Gather all lines with the word "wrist" in them.

::::

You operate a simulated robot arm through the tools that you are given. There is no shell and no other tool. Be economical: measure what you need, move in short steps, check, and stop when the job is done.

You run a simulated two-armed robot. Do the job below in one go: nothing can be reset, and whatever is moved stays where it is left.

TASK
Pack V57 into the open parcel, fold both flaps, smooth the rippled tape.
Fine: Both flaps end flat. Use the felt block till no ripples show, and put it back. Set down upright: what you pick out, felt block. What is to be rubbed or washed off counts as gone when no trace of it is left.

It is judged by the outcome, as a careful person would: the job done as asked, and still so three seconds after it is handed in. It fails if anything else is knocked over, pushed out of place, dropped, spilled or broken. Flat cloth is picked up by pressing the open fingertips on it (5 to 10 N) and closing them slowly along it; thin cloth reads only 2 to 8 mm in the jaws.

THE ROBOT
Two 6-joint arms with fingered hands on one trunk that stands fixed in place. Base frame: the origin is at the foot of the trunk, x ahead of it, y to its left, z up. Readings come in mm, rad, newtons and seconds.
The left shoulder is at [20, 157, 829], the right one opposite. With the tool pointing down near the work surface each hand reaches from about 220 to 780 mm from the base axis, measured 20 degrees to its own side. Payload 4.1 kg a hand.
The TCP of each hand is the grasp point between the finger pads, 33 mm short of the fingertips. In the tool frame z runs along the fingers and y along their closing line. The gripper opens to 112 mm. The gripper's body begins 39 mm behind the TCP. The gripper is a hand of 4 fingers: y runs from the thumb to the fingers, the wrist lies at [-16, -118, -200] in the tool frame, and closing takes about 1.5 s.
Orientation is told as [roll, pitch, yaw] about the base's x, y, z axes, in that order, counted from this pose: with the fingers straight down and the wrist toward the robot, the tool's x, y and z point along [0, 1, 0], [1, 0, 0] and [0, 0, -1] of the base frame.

::::

Answer to the problem →
The TCP of each hand is the grasp point between the finger pads, 33 mm short of the fingertips. In the tool frame z runs along the fingers and y along their closing line. The gripper opens to 112 mm. The gripper's body begins 39 mm behind the TCP. The gripper is a hand of 4 fingers: y runs from the thumb to the fingers, the wrist lies at [-16, -118, -200] in the tool frame, and closing takes about 1.5 s.
Orientation is told as [roll, pitch, yaw] about the base's x, y, z axes, in that order, counted from this pose: with the fingers straight down and the wrist toward the robot, the tool's x, y and z point along [0, 1, 0], [1, 0, 0] and [0, 0, -1] of the base frame.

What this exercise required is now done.